A real teenage life
PUBLISHED: 18:00 21 September 2009 | UPDATED: 12:58 11 August 2010
THE NAME may be unusual, but the content of Fish Tank is so raw and so real that at times it felt more like a documentary than a feature film. Shot in several locations around Barking and Dagenham and winner of the Jury Prize at the Cannes Film Festival
THE NAME may be unusual, but the content of Fish Tank is so raw and so real that at times it felt more like a documentary than a feature film.
Shot in several locations around Barking and Dagenham and winner of the Jury Prize at the Cannes Film Festival, director Andrea Arnold has created something that truly captures the life of a troubled teenager.

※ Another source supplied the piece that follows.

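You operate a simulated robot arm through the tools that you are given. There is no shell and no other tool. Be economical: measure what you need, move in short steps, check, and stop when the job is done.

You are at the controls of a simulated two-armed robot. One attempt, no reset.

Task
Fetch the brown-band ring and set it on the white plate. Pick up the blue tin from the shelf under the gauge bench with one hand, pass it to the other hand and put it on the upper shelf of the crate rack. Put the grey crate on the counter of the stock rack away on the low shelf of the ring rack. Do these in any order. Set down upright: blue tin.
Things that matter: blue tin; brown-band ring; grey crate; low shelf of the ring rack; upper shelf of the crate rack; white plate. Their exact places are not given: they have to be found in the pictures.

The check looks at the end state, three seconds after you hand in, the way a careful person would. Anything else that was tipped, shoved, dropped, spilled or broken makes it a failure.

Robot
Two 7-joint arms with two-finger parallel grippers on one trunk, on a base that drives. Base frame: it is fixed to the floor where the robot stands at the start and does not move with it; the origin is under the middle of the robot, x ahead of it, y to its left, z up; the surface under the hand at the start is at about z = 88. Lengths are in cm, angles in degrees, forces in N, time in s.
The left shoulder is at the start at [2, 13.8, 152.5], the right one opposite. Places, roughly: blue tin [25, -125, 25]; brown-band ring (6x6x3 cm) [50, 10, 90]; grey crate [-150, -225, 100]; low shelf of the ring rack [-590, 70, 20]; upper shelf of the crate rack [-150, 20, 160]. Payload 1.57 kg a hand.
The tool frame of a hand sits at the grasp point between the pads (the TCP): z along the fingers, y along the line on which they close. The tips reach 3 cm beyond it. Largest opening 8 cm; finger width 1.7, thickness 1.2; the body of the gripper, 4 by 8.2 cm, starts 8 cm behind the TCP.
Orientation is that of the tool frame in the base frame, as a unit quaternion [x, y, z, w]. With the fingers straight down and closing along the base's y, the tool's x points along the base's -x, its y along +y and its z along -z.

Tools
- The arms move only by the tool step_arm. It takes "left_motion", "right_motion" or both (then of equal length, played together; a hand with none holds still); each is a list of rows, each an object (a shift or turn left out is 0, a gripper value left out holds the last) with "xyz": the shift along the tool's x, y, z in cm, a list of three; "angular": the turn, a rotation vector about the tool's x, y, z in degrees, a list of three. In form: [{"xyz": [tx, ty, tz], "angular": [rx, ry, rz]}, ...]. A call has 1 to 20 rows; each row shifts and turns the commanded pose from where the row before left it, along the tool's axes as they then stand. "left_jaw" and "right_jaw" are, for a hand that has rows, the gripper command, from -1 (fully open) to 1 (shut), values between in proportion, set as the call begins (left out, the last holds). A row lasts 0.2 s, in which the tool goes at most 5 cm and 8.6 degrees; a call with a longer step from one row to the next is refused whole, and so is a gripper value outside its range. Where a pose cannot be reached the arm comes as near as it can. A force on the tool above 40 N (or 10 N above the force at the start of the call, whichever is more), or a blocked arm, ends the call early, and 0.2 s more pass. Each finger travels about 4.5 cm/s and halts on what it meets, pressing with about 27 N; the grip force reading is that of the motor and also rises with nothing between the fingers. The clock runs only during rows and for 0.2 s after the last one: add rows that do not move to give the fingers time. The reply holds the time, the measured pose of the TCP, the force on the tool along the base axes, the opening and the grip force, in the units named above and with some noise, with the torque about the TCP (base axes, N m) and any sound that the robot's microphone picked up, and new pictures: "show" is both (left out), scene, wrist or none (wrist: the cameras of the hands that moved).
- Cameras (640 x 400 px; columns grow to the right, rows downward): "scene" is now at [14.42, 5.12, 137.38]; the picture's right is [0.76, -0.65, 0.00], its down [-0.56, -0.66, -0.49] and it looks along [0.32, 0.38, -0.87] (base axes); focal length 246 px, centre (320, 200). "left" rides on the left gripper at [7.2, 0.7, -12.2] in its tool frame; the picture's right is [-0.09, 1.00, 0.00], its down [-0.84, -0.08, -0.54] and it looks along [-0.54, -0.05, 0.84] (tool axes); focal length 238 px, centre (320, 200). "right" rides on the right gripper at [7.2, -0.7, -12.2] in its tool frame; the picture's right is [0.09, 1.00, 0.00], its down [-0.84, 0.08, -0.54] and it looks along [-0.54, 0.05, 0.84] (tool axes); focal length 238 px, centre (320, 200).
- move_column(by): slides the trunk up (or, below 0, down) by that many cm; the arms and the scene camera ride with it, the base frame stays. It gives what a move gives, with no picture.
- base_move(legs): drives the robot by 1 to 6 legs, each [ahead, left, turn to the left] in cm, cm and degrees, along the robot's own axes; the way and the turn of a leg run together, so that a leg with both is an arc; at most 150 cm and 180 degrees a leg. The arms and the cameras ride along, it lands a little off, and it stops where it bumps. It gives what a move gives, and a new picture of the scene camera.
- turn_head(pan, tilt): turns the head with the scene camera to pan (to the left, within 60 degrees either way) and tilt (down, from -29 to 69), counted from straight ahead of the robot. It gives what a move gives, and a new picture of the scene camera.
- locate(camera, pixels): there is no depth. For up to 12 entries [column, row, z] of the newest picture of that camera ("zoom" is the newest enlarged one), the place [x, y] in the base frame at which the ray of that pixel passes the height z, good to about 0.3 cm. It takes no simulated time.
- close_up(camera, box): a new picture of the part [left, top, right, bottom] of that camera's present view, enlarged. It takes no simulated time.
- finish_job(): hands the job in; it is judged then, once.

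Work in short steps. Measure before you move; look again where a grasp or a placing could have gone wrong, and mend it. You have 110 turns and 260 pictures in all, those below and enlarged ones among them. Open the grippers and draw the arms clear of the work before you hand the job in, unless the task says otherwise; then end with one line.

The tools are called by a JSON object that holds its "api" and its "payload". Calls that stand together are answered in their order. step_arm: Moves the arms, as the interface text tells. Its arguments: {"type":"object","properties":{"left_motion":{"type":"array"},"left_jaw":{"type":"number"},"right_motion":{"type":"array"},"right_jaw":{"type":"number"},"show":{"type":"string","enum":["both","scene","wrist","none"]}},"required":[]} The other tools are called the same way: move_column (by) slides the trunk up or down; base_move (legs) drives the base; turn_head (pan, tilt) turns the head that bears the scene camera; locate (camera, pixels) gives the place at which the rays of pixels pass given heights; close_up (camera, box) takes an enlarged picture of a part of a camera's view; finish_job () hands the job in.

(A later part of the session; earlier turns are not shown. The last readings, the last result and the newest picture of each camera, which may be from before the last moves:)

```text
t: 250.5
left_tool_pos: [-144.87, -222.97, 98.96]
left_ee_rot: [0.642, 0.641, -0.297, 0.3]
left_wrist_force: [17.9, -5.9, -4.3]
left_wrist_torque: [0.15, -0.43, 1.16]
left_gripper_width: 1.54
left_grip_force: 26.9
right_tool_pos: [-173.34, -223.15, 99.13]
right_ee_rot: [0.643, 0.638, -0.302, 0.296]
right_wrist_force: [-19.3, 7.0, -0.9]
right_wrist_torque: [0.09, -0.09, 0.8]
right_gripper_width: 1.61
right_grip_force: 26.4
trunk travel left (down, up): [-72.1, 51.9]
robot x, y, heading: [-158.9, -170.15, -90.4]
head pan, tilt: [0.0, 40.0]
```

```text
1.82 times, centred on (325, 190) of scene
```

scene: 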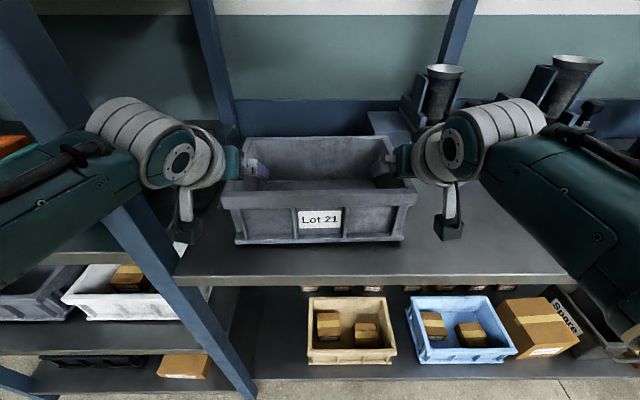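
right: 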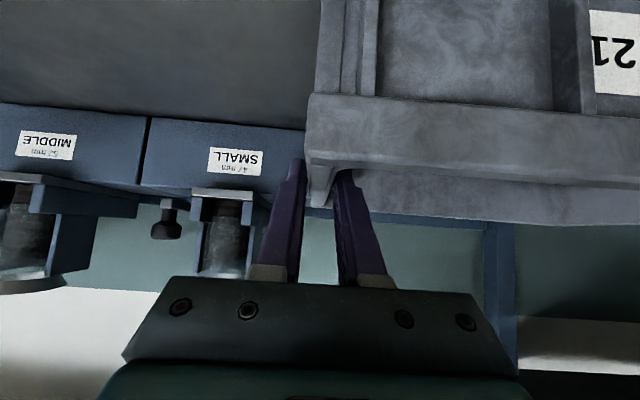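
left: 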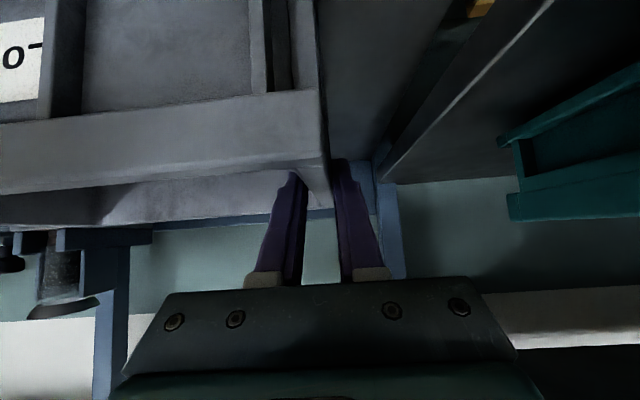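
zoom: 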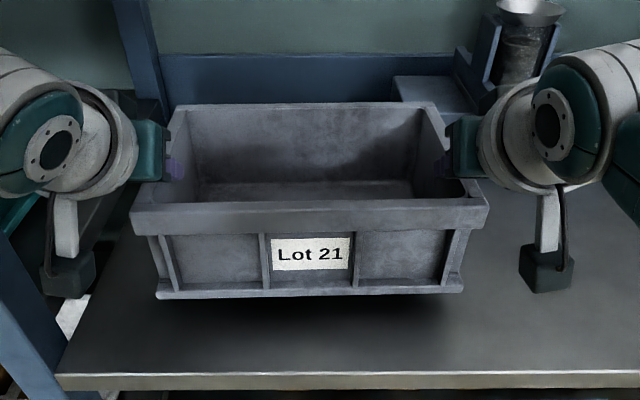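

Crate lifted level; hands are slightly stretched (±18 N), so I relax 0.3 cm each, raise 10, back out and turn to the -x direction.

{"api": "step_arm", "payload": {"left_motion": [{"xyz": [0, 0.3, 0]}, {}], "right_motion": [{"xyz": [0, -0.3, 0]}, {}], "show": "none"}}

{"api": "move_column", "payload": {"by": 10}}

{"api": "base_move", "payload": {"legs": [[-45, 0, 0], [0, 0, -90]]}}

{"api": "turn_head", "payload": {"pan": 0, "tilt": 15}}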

And does so without being judgemental, just honest. It is really an extraordinary thing to witness.
Mia, played by newcomer Katie Jarvis, has been excluded from school and none of her friends want to speak to her anymore.
Her world is one of isolation, looking out from the windows of abandoned tower blocks while she practises her dancing.
With angry hip-hop pumping out of her tiny CD player, 15-year-old Mia downs cider from a two-litre bottle and busts her best moves.
She's good and she's angry - angry at her mum, played by Kierston Wareing, who often ignores her two daughters in favour of going out drinking and having parties at their tiny flat.
But one day everything changes when Mia's mum brings home a charming Irish boyfriend who promises to change everything.
Connor, played by Michael Fassbender, is the first person in some time to take an interest in Mia and make her feel like she is worthwhile.
He encourages her dancing and the two form a special bond that's loaded with sexual tension.
The subject matter of Fish Tank is often downright upsetting, but it never flinches and the audience is in for an experience that will stay with them long after the credits have rolled.
Katie Jarvis, who was discovered arguing with her boyfriend at a train station, puts in an incredible debut performance as Mia.
Unfortunately the talented young actor did not make it to the world premiere in Cannes as she was about to become a mother.
Spotting areas of Barking and Dagenham that you recognise in the film is fun - The Heathway, Gascoigne Estate and the industrial wastelands around the A13.
But it isn't long before you are so engrossed in this stark and beautiful tale that you completely forget about all that.
As for the name, Fish Tank, I spent some time after the film had finished turning the title over in my mind.
Perhaps it meant that Mia was trapped inside a world that she was born into or maybe it had to do with the fact that she was always outside, looking in.
Whatever the meaning, this is a thought-provoking film. One that says more about what it is really like to live in east London than Cockney gangster movies ever do.
Fish Tank was released nationwide on Friday.